Your goal
Write what comes next in the reading passage.
--- begin Excerpted records ---
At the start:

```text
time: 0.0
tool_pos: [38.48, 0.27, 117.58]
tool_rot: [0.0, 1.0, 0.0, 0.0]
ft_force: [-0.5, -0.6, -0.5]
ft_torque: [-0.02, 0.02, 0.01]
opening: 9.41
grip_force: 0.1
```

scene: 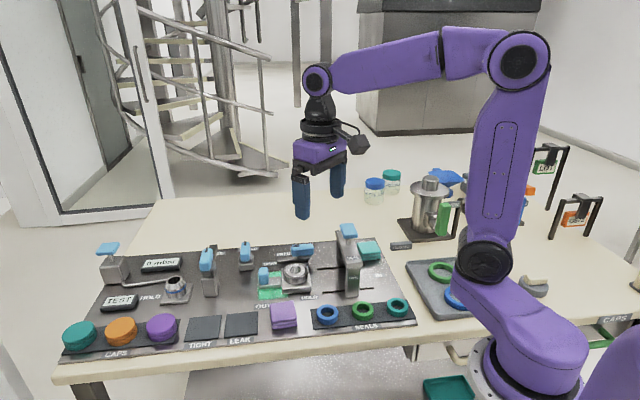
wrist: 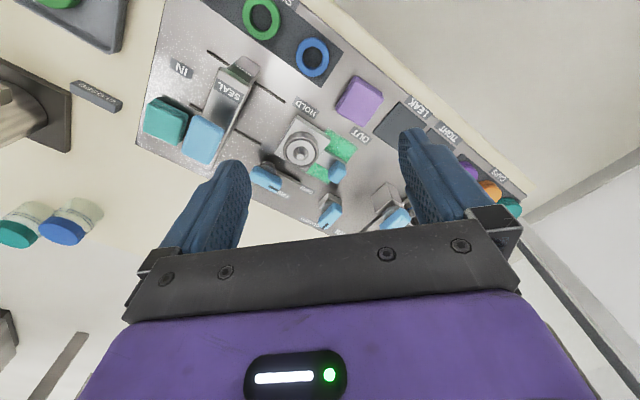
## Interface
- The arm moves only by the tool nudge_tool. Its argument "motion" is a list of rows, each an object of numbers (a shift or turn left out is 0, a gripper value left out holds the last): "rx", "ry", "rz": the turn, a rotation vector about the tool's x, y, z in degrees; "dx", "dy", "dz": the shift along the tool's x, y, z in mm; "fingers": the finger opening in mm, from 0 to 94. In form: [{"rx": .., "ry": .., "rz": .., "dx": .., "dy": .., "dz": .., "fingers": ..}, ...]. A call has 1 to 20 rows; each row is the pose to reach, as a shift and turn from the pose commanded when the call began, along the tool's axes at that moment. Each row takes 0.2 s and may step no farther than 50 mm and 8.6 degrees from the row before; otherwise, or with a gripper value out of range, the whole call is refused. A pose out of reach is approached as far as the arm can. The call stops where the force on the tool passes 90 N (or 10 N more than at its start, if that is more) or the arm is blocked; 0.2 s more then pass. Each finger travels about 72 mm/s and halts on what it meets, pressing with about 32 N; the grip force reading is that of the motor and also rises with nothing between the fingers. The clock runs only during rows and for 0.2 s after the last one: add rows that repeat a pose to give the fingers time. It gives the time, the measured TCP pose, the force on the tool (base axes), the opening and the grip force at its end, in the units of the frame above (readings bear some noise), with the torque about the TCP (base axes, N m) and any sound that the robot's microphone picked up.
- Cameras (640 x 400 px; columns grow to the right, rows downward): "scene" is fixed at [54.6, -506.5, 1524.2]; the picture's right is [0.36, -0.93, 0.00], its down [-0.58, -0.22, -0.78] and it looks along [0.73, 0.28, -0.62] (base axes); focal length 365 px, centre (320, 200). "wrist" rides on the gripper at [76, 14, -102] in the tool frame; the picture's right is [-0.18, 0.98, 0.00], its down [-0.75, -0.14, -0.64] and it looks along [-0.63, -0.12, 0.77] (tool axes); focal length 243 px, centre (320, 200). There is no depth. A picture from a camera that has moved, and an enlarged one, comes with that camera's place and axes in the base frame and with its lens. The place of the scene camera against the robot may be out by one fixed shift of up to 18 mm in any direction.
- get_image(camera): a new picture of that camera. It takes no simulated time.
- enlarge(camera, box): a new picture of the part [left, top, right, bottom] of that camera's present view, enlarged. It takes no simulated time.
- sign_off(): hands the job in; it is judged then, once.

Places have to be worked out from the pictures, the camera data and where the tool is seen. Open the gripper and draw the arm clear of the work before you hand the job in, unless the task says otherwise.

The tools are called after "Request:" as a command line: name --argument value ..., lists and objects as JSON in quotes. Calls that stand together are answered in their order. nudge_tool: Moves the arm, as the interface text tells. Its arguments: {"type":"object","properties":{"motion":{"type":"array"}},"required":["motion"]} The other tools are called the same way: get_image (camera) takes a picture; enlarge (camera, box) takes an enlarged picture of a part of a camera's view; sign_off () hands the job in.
--- end Excerpted records ---
--- begin Reading passage ---
As illustrated in FIG. 3 and FIG. 4, in the second wall unit 44, there is provided an abutment unit 70 structured to abut against the rotation restriction unit 29 of the ice making tray 2 from the front in the CCW direction when the ice making tray 2 rotates around the axis L0 from the water storage position 2A in the CCW direction to reach the ice removal position 2B. The abutment unit 70 protrudes from the second wall unit 44 to one side X1 in the first direction X. In the ice removal position 2B, the abutment unit 70 abuts against the rotation restriction unit 29 and prevents the rotation of the ice making tray 2 that is driven in the CCW direction. As a result, the ice making tray 2 is twisted.

(First Side Plate Unit)
--- end Reading passage ---
Response to this task
As illustrated in FIG. 2, the first side plate unit 41 includes an inner wall 50 facing the side on which the ice making tray 2 is located (the other side Y2 in the second direction Y). The inner wall 50 has a first inner wall portion 51 extending in the first direction X along the driving unit 3, a second inner wall portion 52 extending in the first direction X along the ice making tray 2 on the other side Y2 in the second direction Y with respect to the first inner wall portion 51, and a step unit 53 extending in a direction intersecting the first direction X and connecting the first inner wall portion 51 and the second inner wall portion 52. As illustrated in FIG. 2 and FIG. 5, a cutout 47 obtained by cutting a lower end of the step unit 53 (an end on the other side Z2 in the third direction Z) upward is formed in the first side plate unit 41. The cutout 47 penetrates the first side plate unit 41. The wire 5 connected to the driving unit 3 is drawn out from the cutout 47 to the outside of the frame 4.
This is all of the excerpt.